━━━━━ DATA SEGMENT ━━━━━
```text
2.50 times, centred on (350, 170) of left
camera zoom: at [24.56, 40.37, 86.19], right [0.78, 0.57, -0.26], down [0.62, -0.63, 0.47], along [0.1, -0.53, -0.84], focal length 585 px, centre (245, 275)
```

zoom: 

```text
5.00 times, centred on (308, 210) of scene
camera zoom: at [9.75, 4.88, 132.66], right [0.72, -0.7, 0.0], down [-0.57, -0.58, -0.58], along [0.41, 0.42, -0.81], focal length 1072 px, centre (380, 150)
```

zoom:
━━━━━
Quote each line above in full, word for word.

*TASK RESPONSE*.
```text
2.50 times, centred on (350, 170) of left
camera zoom: at [24.56, 40.37, 86.19], right [0.78, 0.57, -0.26], down [0.62, -0.63, 0.47], along [0.1, -0.53, -0.84], focal length 585 px, centre (245, 275)
```

zoom: 

```text
5.00 times, centred on (308, 210) of scene
camera zoom: at [9.75, 4.88, 132.66], right [0.72, -0.7, 0.0], down [-0.57, -0.58, -0.58], along [0.41, 0.42, -0.81], focal length 1072 px, centre (380, 150)
```

zoom:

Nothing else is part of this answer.